In all honesty, I didn’t hear these words on a date. A female friend of mine came over to visit, and I showed her the new vacuum cleaner attachment that I purchased at the store.
That part isn’t actually true, either. I don’t have any female friends.
(OK, FINE! I DON’T HAVE ANY FRIENDS AT ALL! ARE YOU HAPPY NOW? JEEZ! FUCK YOU! GO TO NUMBER 9!)
#9) “I mournfully regret to acknowledge that the sadness, pain, and loneliness that I’ve suffered throughout the years have distorted my view of life. But my view of your boobs won’t be distorted if you pull your shirt down just a little bit.”

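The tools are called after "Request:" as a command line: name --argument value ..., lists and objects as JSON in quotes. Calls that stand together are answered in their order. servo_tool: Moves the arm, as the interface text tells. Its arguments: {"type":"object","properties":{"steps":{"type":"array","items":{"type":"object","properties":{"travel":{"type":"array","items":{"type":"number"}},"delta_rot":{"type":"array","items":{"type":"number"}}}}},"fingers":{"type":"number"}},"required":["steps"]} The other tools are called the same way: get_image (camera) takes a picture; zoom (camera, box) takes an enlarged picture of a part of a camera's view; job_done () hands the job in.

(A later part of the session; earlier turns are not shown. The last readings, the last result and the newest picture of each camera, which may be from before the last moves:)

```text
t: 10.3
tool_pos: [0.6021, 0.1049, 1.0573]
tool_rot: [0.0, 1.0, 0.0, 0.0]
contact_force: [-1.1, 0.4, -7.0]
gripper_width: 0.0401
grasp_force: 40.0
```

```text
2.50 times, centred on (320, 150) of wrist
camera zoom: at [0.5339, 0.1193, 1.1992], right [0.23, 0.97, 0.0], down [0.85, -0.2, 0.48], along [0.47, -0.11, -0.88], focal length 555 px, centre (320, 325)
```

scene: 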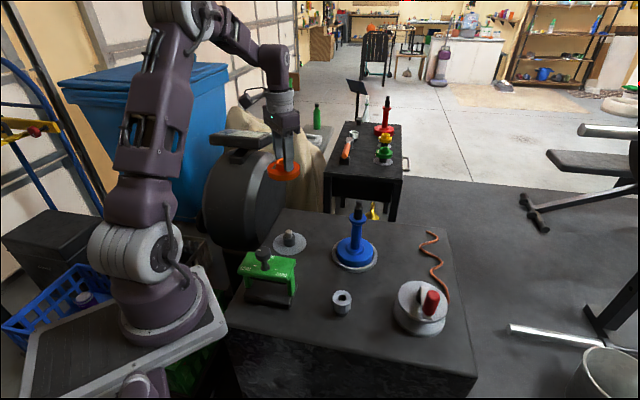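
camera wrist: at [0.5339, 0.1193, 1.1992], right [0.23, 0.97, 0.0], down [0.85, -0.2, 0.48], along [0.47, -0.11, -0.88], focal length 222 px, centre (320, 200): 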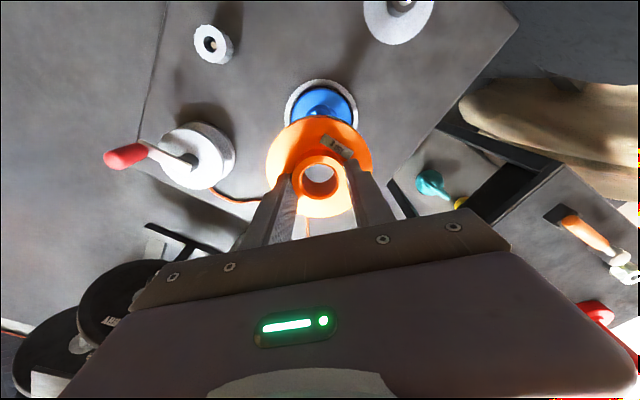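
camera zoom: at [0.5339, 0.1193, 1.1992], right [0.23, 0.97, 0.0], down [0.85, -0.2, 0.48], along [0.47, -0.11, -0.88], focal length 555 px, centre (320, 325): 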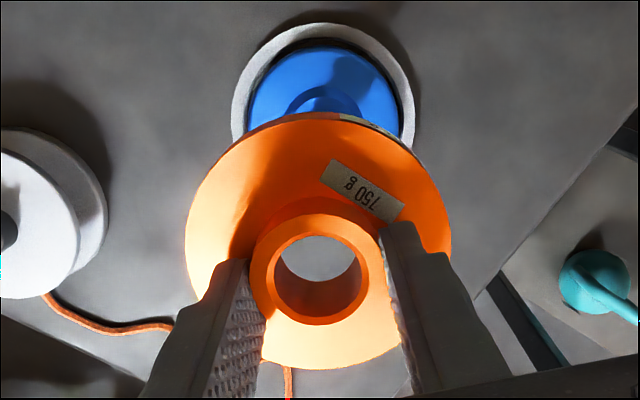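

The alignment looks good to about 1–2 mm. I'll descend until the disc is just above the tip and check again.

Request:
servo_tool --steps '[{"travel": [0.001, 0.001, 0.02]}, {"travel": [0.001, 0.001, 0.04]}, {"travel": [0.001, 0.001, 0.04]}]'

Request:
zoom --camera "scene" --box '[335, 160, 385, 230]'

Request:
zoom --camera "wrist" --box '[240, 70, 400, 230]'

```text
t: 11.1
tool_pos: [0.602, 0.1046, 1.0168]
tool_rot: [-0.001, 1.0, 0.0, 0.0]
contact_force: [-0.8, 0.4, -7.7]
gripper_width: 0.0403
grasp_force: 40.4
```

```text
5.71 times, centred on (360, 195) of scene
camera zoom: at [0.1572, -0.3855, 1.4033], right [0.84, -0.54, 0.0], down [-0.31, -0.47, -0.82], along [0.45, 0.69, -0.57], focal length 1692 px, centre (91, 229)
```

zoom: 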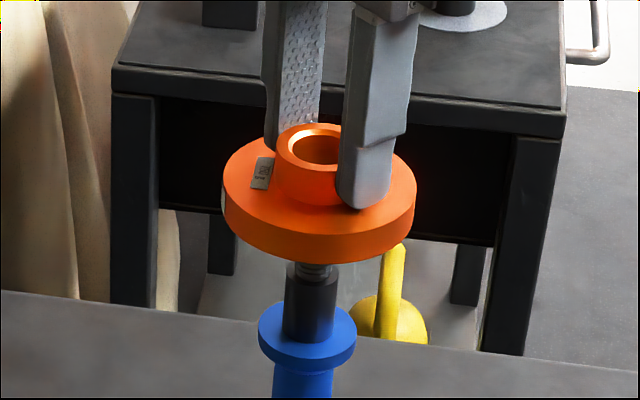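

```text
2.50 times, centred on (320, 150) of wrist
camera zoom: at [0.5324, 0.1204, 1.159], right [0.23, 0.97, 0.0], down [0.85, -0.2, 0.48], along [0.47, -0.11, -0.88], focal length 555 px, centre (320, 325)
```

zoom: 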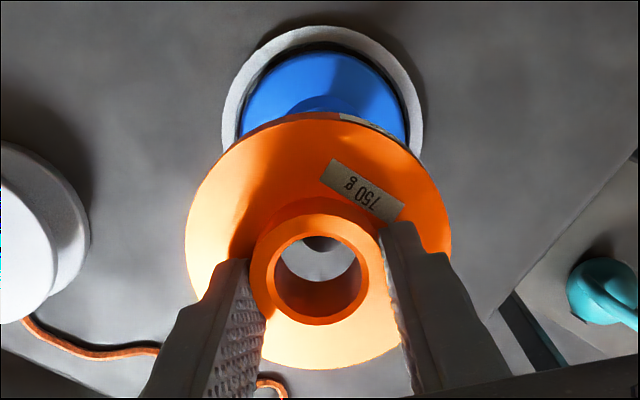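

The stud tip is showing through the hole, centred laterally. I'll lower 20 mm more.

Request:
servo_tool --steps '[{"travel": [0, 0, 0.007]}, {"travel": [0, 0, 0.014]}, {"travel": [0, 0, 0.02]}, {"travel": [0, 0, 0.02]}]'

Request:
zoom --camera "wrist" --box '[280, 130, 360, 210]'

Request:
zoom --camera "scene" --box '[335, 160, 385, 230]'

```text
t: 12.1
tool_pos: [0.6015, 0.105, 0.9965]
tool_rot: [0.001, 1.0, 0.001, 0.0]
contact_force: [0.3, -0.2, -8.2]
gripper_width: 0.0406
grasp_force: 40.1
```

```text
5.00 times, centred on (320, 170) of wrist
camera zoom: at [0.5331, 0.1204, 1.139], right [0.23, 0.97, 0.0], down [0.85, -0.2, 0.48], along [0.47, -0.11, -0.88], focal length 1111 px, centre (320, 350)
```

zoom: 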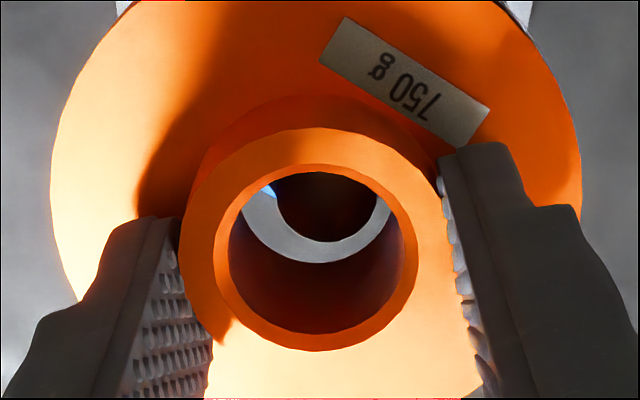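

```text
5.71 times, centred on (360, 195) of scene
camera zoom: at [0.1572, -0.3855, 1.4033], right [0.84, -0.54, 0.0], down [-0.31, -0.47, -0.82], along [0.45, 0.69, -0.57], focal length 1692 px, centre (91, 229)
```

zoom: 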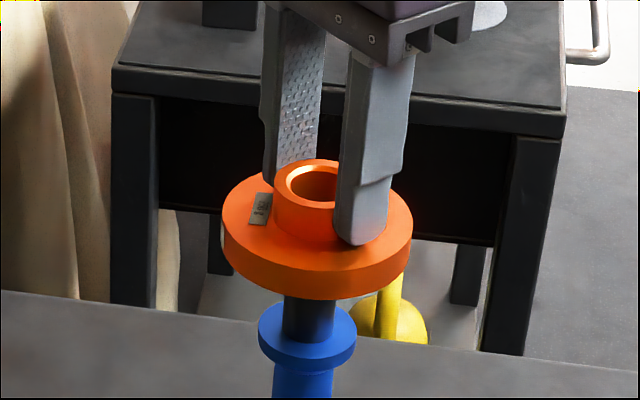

Easy there, Mr. Slick! You may want to slow down and back up a few steps. This is what I call the “I’m Attempting To Gain Your Sympathy So That You Will Titty-Fuck Me” approach.
No matter how well you word it, you are basically trying to get a woman to feel sorry for you so that she will sleep with you on the first date. Striving to gain the affection of an attractive woman through ‘pity’ is a strategy that never works.
I’ve tried to use this strategy before, and I still try to use it every time I gaze euphorically at an attractive woman who looks like she has a happy life and a good future ahead of her as I hopelessly admire her beauty from afar while gently holding back the tears of sadness that spring from the essential loneliness of my own being after years upon years of sorrow and painful experiences.
#10) “When it comes to relationships and money, I am the Boss No Matter What! If you don’t give me what I want, I will nag at you until you have a heart-attack and then I will rip your tiny, little pecker off and stick it right in your ear before I fuck every single one of your best friends. I have savagely manipulated and destroyed the hearts and lives of many men, and I don’t plan on stopping with you! When I’m finished with you, I will simply move on to something better. I don’t have any problems with guilt because I’m beautiful, and I have a Vagina! That means I can pretty much do anything I want. So, when do I get to meet your family?”